Victoria Jicha | May 2009


    When I was in grade school, late May always seemed like the beginning of summer. It signaled the end of the school year, introduced the onset of predictably good weather, and it was the start of strawberry season.
    I learned some valuable lessons in the Oregon strawberry fields, bringing in the fruit crop every year. The elementary and secondary public schools closed down for the summer by Memorial Day so students could help the Mexican farm workers harvest the strawberries, and later the pole beans. School buses took us to the strawberry fields, and we picked from 6:00 in the morning to 3:00 in the afternoon, five days a week for about a month. Then the fields were opened to the public for U-Pick.
    Early in the morning strawberry vines are still wet with dew, and at a temperature somewhere between 50 and 60 degrees, our hands got very cold.
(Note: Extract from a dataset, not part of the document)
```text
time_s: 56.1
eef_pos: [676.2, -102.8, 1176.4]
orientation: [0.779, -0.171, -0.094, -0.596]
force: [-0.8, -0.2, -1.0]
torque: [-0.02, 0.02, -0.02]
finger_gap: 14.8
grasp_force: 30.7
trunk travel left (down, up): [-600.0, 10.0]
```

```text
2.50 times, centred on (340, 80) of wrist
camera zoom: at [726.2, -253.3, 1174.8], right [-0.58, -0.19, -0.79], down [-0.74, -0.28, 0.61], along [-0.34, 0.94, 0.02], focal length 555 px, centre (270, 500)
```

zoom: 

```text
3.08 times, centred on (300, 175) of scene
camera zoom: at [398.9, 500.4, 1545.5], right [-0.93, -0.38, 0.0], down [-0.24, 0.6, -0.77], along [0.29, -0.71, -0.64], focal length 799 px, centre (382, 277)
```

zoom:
Still, it was the time of day to make the most progress. You weren’t tired yet, and your back didn’t ache.
    We were paid five cents a hallock, which is a small, pint-sized box like the ones you see in grocery stores today. Six hallocks fit into a carrier – a wooden, topless box that had a tall wooden handle. By the end of the month, I could make about $125, a grand sum for a child in the 1950s. It was my spending money for the year.
    We had contests to see who could fill their carrier the fastest, and there was an unwritten competition for the picker who could fill the most carriers in a day. Thirty carriers was always my goal, but as the knees, back, and feet began to hurt, my best-laid plans usually fell by the wayside.
    The star picker of the field was a high school boy named Ed Scribner, who was the oldest of 12 children, most of whom also picked. I tried to keep up with him – carrier for carrier. He was my pace car. I often matched his speed for the first two or three carriers, but after that began to fall further and further behind. He was older and had the added incentive of growing the family coffers. They were literally picking for their bread and butter.
    Strawberry picking is hard, dirty work, either bent over the row, one foot on either side, or on your knees in the dirt between the rows, which extend for miles, or so it seemed. I quickly learned the value of a dollar and that good physical work feels good and provides a sense of accomplishment.
    Because we picked for a local BirdsEye processing plant, not for immediate grocery store sale, we pinched the green caps off, causing strawberry juice to run freely. My fingers were permanently stained red for months after the harvest was complete. At the end of the day, we all lined up at a garden hose to rinse off our hands before getting on to the bus for the trip home.
    That was when my flute practicing day began. Refreshed by a shower and clean clothes, I began harvesting the notes that had been assigned to me for the week, one at a time, just as I had the berries.
    I learned to set goals in those fields; each berry I picked put me just that much closer to a full hallock, and each step forward in the row took me closer to 3:00 p.m. When I needed an extra push toward the end of the day, when I was so tired that I could barely move, I laid out the hallocks at appropriate distances on top of the vines, so that I could see the goals ahead of me.
    It strikes me now, that toiling in that strawberry field was very much like learning a new concerto or etude. In both situations, you are faced with what seems like an enormous task, but you take it on one note (or berry) at a time. After a reasonable amount of time you have learned a phrase or section, or even a movement (or filled the hallock). Before you know it, you have the entire composition under your fingers.
    The 1970s saw the end of grade school children working in the fields when federal guidelines banned the practice. While older generations often think that things were better in their day, younger generations usually dismiss their elders’ ramblings as irrelevant and old-fashioned. That said, I wonder where today’s students are going to learn about hard physical labor and setting and achieving goals. Where will they learn that the whole is a sum of its parts? I learned it in a strawberry field.